Commitment Week Reflection – October 2019
Each year in mid-October at the Lancaster Campus we have a weeklong chapel series called “Commitment Week.” Over the years the chapels have focused on a variety of things such as identity, “seeing with new eyes”, God’s love for us, and “wellness” or “wholeness.” This year, Hunter Hess and Rashard Allen, both pastors at Neffsville Mennonite Church, shared with us on the topic of prayer and the belief that “Prayer Changes Everything.” Hunter and Rashard shared about what prayer is, various ways to pray, and stories from the Bible and from their own lives relating to prayer. They also challenged students to pray for things that they or others are struggling with or for things they are hoping to see change. Prayer, at its core, is communication with God and Hunter and Rashard reminded us that just like any form of communication, prayer can look, sound, and feel different depending on the circumstances of the one praying and depending what is prayed for. At times, prayer is conversational, at times it is loud and fervent, at times prayer is silent and reflective. Likewise, God communicates with us in a variety of ways including Scripture, our emotions and feelings, our circumstances, and through the words of others. Hunter and Rashard encouraged us to use Scripture as a guide for how to pray and for what to pray. For example, Lamentations and the Psalms are examples of God’s people pouring out their hearts to God in anger, pain, and disappointment as well as in awe, praise, and gratitude. God is big enough to welcome our expressions of anger, doubt, and pain. Hunter and Rashard reminded us that Jesus himself, as recorded in Matthew, provides an excellent framework for how to pray. In “The Lord’s Prayer” Jesus encourages us to praise God, to pray that God’s will and kingdom would be realized on Earth as in Heaven, to ask for things that we need, to confess our shortcomings and ask for forgiveness, and to ask for strength to persevere.

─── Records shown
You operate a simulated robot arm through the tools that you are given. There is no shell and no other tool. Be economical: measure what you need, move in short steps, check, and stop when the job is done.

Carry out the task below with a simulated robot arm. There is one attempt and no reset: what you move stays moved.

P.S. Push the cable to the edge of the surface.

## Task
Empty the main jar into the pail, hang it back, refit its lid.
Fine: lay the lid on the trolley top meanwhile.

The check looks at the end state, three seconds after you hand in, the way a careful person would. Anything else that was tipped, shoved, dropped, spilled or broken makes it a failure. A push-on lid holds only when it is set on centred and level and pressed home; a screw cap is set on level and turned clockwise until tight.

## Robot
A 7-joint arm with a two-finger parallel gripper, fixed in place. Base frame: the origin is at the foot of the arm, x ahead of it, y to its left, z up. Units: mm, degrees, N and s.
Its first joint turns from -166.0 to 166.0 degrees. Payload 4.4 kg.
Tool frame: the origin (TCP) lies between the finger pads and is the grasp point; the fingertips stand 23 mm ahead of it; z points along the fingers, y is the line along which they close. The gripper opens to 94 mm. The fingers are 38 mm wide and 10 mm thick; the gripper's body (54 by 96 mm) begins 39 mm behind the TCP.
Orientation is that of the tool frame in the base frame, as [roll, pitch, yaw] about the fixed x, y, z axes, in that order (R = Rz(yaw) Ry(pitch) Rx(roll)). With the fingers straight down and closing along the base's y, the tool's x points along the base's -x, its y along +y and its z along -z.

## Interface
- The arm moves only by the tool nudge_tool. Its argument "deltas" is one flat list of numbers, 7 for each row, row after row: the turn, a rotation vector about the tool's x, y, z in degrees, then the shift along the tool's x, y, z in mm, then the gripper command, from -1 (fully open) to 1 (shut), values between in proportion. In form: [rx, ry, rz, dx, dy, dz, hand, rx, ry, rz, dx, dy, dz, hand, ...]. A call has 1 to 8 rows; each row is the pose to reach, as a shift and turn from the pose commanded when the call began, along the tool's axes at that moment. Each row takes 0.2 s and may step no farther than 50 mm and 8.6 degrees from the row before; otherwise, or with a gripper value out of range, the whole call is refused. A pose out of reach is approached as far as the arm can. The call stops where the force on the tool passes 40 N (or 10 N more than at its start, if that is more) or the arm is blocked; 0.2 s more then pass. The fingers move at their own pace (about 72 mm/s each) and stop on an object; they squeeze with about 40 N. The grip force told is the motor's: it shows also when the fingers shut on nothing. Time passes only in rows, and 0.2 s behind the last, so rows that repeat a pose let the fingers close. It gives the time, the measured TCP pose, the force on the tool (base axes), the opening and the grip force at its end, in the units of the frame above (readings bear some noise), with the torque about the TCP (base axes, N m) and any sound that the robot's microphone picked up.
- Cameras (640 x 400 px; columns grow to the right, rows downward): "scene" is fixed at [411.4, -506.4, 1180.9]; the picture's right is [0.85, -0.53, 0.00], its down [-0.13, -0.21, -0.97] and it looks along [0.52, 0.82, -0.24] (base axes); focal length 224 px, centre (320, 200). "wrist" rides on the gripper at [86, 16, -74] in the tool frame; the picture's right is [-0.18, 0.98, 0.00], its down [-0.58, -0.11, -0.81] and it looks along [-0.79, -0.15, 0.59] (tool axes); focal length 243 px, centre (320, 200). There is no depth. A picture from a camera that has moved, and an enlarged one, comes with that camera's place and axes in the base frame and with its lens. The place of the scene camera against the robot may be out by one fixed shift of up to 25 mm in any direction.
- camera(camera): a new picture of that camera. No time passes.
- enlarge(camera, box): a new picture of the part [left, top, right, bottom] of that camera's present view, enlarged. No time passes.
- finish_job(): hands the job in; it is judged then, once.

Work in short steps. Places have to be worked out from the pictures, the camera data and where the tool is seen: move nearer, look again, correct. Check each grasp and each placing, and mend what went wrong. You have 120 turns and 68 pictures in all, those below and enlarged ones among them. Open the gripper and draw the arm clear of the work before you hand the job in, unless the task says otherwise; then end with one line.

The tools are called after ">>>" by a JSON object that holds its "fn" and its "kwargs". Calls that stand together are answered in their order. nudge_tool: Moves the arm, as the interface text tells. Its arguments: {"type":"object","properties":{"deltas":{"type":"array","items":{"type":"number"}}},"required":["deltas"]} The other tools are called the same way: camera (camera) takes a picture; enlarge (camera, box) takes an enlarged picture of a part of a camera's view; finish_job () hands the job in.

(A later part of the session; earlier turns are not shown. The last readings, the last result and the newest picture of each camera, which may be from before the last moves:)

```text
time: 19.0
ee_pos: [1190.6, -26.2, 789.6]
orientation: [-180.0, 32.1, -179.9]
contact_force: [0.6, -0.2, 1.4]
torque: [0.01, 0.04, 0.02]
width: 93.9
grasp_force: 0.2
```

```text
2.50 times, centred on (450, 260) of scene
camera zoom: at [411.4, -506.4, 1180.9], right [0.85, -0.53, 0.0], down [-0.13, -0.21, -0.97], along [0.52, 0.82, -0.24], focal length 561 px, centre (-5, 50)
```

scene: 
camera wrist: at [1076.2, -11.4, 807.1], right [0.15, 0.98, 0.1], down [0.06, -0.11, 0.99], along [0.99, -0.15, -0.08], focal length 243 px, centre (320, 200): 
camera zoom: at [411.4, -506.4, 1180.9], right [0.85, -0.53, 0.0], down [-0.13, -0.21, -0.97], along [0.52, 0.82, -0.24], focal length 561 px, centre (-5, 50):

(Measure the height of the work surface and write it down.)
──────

Jesus also models a range of postures of prayer as he prays alone, he prays in gratitude, he prays for unity for his disciples, and as he prays fervently crying out to God in pain at the time of his trial and crucifixion.
Throughout the week Hunter and Rashard challenged us to pray and to consider situations in which our prayers were answered in the ways and in the time frame in which we asked. They also encouraged us to consider situations in which our prayers were not answered as we hoped they would be. They reminded us that even in those moments and perhaps most often in those moments “prayer still changes everything” as perhaps the most important change and transformation that needed to happen was a healed relationship, a change in perspective, or a softening of the heart toward God and others.
Hunter and Rashard ended the week with a call to prayer for all of us in the auditorium. They encouraged us to pray in whatever way the spirit was moving us to pray. Some students and faculty prayed silently at their seats while others moved to be with friends or faculty members.
We are very grateful for Hunter and Rashard and for their willingness to take time from their busy schedules and to share with us. It was a positive week and provided students and faculty with an important time to reflect on prayer and hopefully to renew their commitment to pray without ceasing because “Prayer Changes Everything.”